• WHAT THE EXERCISE ASKS
Only the lines holding the string "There" are needed. Copy each one.

• Sessions with a simulated robot
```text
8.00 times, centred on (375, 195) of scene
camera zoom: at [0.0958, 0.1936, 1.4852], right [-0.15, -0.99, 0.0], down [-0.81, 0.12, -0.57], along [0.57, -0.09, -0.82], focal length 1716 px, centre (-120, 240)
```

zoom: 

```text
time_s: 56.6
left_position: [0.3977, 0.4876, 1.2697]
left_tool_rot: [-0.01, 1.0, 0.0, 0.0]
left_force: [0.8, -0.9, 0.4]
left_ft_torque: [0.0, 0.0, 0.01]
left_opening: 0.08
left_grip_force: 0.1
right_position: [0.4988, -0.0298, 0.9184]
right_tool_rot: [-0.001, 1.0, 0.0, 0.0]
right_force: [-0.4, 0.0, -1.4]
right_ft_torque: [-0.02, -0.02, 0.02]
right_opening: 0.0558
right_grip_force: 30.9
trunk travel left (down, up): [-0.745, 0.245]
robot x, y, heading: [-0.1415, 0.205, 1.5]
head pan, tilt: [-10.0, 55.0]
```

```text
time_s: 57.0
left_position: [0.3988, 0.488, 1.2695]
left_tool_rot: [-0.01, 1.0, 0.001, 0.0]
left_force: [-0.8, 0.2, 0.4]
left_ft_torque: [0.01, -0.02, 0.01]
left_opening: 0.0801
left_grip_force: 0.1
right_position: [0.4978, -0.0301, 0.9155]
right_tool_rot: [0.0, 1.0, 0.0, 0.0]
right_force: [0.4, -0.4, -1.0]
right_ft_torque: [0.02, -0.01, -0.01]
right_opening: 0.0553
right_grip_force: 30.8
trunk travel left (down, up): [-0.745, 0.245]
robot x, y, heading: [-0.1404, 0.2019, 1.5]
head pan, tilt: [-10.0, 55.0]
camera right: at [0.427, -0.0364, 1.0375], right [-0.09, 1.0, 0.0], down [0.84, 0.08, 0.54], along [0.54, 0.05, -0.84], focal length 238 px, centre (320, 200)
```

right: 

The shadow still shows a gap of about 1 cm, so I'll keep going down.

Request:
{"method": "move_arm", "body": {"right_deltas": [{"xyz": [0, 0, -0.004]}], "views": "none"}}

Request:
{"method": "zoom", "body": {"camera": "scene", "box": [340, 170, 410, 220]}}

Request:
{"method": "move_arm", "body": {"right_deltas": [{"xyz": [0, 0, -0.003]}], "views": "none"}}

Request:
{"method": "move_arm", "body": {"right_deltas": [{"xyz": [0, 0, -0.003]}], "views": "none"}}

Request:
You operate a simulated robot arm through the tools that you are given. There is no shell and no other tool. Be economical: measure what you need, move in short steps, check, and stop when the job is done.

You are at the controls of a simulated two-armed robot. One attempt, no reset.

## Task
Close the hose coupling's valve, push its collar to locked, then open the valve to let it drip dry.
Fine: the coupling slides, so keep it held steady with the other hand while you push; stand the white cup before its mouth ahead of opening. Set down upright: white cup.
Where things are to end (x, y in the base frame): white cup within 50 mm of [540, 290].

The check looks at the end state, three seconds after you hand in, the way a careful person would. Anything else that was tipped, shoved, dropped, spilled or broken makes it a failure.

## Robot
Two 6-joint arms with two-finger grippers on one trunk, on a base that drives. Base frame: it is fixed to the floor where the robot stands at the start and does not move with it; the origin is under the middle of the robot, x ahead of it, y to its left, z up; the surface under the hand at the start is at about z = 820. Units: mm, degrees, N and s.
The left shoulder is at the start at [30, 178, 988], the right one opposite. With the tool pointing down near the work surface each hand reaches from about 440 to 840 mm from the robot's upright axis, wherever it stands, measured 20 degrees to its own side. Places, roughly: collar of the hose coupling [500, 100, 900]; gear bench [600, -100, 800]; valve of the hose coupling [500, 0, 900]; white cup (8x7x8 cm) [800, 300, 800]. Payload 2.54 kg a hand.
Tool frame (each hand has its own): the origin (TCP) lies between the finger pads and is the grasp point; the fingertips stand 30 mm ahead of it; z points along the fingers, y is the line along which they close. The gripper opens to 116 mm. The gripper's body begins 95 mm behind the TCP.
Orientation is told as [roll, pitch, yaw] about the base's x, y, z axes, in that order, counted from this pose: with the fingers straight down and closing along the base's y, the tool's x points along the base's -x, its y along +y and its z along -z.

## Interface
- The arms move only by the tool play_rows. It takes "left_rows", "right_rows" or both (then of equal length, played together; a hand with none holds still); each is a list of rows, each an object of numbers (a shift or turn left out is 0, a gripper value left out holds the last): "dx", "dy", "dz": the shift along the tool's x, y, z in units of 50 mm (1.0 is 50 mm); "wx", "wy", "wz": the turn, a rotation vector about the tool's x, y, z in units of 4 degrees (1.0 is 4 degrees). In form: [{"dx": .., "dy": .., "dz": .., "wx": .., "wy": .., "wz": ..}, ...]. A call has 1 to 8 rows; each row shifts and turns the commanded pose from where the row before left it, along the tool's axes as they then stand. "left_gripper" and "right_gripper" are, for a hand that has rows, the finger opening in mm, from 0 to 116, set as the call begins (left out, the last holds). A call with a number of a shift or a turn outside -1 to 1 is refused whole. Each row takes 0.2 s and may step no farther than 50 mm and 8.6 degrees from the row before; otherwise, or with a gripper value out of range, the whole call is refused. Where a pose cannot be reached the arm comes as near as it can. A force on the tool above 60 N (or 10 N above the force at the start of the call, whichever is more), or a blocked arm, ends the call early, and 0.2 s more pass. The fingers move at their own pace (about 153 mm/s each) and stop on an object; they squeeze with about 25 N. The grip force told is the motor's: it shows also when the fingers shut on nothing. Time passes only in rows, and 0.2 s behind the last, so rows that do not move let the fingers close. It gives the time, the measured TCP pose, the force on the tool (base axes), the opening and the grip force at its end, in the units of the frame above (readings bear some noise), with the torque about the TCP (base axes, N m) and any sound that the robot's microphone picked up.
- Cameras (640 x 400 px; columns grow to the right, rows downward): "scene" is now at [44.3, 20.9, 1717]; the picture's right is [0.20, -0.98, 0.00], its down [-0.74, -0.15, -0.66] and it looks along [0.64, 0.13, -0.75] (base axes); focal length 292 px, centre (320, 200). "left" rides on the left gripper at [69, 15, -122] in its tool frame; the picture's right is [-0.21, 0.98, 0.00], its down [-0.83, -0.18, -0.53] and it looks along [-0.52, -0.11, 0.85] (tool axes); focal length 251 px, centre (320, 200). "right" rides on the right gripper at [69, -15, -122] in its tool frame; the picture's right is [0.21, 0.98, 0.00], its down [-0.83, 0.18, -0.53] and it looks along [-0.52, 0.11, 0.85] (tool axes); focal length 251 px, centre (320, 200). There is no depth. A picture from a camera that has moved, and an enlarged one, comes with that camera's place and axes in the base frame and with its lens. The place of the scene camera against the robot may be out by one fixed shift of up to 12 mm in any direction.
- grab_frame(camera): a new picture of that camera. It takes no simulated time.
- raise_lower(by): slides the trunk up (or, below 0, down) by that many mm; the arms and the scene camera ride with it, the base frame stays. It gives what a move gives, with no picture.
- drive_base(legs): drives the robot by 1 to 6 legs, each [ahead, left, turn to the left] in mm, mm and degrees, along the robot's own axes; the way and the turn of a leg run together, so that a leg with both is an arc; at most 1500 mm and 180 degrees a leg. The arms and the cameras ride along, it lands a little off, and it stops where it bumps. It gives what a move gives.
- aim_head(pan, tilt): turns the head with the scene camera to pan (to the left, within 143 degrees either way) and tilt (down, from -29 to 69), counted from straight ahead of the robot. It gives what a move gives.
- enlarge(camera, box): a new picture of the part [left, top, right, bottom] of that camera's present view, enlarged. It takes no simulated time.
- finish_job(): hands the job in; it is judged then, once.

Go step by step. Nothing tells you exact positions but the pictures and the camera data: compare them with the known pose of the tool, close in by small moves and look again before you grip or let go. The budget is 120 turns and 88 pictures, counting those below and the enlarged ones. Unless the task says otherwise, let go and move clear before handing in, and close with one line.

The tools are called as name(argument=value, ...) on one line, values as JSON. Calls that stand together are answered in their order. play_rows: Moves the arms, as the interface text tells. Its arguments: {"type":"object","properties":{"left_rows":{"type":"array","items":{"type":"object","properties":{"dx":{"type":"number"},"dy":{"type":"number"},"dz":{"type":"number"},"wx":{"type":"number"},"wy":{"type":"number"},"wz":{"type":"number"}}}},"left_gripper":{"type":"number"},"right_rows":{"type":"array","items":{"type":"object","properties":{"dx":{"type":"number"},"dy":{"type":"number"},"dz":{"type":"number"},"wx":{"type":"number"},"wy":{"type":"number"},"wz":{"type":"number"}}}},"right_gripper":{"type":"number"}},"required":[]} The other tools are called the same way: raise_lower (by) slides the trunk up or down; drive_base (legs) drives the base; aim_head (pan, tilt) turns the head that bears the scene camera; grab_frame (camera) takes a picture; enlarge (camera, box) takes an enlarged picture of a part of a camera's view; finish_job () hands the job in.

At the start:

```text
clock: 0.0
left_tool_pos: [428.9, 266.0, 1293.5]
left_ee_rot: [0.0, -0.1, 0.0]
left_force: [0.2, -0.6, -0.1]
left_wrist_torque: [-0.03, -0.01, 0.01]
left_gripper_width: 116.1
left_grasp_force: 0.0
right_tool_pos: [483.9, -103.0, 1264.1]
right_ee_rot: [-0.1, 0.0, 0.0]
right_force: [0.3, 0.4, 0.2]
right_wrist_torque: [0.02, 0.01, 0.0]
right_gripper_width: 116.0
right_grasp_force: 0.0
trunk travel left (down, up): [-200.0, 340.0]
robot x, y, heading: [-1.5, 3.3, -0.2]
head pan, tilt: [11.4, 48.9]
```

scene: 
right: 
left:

• CORRECT RESULT
You operate a simulated robot arm through the tools that you are given. There is no shell and no other tool. Be economical: measure what you need, move in short steps, check, and stop when the job is done.
- Cameras (640 x 400 px; columns grow to the right, rows downward): "scene" is now at [44.3, 20.9, 1717]; the picture's right is [0.20, -0.98, 0.00], its down [-0.74, -0.15, -0.66] and it looks along [0.64, 0.13, -0.75] (base axes); focal length 292 px, centre (320, 200). "left" rides on the left gripper at [69, 15, -122] in its tool frame; the picture's right is [-0.21, 0.98, 0.00], its down [-0.83, -0.18, -0.53] and it looks along [-0.52, -0.11, 0.85] (tool axes); focal length 251 px, centre (320, 200). "right" rides on the right gripper at [69, -15, -122] in its tool frame; the picture's right is [0.21, 0.98, 0.00], its down [-0.83, 0.18, -0.53] and it looks along [-0.52, 0.11, 0.85] (tool axes); focal length 251 px, centre (320, 200). There is no depth. A picture from a camera that has moved, and an enlarged one, comes with that camera's place and axes in the base frame and with its lens. The place of the scene camera against the robot may be out by one fixed shift of up to 12 mm in any direction.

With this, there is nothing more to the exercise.